-- What to work on --
The lines below are to be quoted exactly, from the first through the one that contains "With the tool". Give them as a JSON list of strings, one for each line, with blank lines left out.

— BEGIN —

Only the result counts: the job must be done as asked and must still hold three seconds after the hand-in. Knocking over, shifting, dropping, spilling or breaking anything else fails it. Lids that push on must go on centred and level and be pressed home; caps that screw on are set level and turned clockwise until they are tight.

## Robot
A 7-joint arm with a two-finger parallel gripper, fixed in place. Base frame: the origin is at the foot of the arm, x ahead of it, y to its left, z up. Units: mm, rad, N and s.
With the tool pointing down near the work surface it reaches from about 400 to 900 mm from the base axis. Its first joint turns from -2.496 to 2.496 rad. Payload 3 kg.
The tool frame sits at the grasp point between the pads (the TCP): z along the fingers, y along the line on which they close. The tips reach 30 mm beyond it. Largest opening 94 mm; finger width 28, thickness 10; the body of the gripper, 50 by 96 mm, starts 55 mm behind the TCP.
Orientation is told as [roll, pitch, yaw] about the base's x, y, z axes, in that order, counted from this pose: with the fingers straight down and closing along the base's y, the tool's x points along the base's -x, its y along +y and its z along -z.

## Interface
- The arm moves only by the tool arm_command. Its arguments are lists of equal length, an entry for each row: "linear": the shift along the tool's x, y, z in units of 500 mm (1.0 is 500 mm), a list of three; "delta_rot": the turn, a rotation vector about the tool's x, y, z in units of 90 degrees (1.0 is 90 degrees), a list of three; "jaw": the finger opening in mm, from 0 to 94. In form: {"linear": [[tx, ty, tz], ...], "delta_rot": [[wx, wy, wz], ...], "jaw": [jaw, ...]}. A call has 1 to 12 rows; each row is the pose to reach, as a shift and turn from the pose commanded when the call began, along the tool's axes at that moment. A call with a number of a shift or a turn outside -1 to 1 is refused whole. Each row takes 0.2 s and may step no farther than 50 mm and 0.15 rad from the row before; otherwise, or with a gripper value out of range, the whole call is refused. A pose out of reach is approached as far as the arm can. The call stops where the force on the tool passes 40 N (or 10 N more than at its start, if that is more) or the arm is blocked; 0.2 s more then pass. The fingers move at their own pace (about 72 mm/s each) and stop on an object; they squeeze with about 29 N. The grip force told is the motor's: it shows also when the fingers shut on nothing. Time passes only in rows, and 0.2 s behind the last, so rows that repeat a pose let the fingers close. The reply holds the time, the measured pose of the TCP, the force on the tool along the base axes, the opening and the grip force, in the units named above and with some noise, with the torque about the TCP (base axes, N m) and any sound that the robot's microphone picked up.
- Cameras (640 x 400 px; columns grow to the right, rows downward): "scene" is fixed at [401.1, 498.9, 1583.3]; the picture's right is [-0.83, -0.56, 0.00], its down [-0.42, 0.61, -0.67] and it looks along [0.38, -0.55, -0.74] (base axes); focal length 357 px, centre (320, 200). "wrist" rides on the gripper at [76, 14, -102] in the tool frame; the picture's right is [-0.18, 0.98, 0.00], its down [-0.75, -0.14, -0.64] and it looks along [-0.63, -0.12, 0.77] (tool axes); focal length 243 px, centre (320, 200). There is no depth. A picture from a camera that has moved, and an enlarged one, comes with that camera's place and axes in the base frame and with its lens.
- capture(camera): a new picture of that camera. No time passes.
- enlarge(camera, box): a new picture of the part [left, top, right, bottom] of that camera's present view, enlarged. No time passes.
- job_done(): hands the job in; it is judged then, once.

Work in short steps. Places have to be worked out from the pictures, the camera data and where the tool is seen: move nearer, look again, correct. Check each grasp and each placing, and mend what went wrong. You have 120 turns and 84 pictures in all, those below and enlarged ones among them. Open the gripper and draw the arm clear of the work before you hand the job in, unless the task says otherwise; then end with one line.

— END —

-- Result for this task --
[
  "Only the result counts: the job must be done as asked and must still hold three seconds after the hand-in. Knocking over, shifting, dropping, spilling or breaking anything else fails it. Lids that push on must go on centred and level and be pressed home; caps that screw on are set level and turned clockwise until they are tight.",
  "## Robot",
  "A 7-joint arm with a two-finger parallel gripper, fixed in place. Base frame: the origin is at the foot of the arm, x ahead of it, y to its left, z up. Units: mm, rad, N and s.",
  "With the tool pointing down near the work surface it reaches from about 400 to 900 mm from the base axis. Its first joint turns from -2.496 to 2.496 rad. Payload 3 kg."
]